Casting and Order of Operations
Below is the complete code for the Casting and Order of Operations Try It Out! problem.
#1:
double a = 1.0 + 1 + 1.0f;
In this equation, everything is using addition, so we start working left to right. 1.0 + 1 is the first step. These two representations of 1 aren’t the same type though. In fact, none of the three are.
The first is a double, the second is an int, and the last is a float.
So in order to do 1.0 + 1, we need to convert one type to another. Since the double type is “wider” than the int type, we’ll move things up to the double type. We’ll convert the int version to a double, and do 1 + 1 using double types, resulting in 2.0 as a double.
Next we do the other addition. This has the same problem, though, because we’ll be adding our result from the first step (a 2 as a double) to a float. So again, the float gets converted up to a double and we do the addition using doubles.
We now have a value of 3 that is the double type, which we can simply store in our a variable without any conversions at all, since our value is already a double type.
#2:
int x = (int)(7 + 3.0 / 4.0 * 2);
This one is a bit more complex than the previous one, because multiple types of operations and parentheses are used. In this case, we start by looking at what’s in the parentheses: 7 + 3.0 / 4.0 * 2.
This involves addition, multiplication and division, so we start with multiplication and division, working left to right. This means we start with the 3.0 / 4.0. Since these are both doubles, we’ll do floating point division using the double type. This gives us a result of 0.75.

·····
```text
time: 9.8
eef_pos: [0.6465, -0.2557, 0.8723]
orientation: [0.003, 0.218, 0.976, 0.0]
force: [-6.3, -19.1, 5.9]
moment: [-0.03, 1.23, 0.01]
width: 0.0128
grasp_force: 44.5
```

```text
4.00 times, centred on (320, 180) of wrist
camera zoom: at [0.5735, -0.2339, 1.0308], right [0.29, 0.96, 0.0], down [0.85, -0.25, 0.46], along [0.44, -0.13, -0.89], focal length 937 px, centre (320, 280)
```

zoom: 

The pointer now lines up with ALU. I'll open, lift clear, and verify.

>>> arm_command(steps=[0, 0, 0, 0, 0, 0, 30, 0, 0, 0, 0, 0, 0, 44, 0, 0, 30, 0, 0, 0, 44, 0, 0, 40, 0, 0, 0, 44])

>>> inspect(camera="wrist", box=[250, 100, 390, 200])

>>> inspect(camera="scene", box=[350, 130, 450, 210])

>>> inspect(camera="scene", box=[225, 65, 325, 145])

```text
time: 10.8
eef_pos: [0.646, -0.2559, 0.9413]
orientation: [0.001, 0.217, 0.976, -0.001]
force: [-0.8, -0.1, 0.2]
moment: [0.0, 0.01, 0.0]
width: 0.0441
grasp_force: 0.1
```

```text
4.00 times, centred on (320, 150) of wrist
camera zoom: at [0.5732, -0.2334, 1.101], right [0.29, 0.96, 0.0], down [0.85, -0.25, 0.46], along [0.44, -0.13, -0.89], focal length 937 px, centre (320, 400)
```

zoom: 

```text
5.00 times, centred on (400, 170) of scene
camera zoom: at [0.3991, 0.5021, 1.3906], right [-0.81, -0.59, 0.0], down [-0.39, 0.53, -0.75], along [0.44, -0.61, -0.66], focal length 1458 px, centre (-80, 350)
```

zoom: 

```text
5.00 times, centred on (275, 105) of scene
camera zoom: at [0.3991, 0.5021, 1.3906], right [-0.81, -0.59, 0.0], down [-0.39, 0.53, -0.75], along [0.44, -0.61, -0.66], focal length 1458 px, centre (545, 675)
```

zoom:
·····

At this point, our equation has basically become 7 + 0.75 * 2.
We now do the last multiplication, since the order of operations tells us we do multiplication and division before addition and subtraction. 0.75 * 2 is 1.5.
Finally, we do our addition, adding 7 to 1.5. Because the 7 is using the int type, and the 1.5 at this point is using the double type, we’ll convert the 7 to the double type, and add 7.0 to 1.5, resulting in 8.5.
This value, 8.5, stored as a double, is now ready to be placed in our x variable, but we have a small problem. The computer knows how to turn a double type into an int type, but it could potentially lose information in the process, so it won’t do that on it’s own.
Instead, in order to get the value in our variable, we need to explicitly tell the computer to go ahead and change the type, knowing it might lose some information. So we use the conversion operator, along with specifying the int type, and our value is converted to the int type. Because our value was 8.5, which can’t be stored as an int, when the conversion happens, we’ll lose the decimal part, and have just 8 as our int typed value. The value of 8 is what’s ultimately assigned to the variable x. If that variable had been the double type, and we had not done a conversion to the int type, we could have stored the original value of 8.5.
#3:
Console.WriteLine( (1 + 1) / 2 * 3 );
In this case, we start with the innermost parentheses, doing 1 + 1 first. Since both of these are the int type, we can do a simple integer addition, giving us 2.
At this point, our expression is equal to Console.WriteLine(2 / 2 * 3);. We now do multiplication and division, working left to right. 2 / 2 is 1 and 1 * 3 equals 3.
We end up with something equivalent to Console.WriteLine(3); which will print out the value 3, like we’ve seen many times before with the Console.WriteLine command.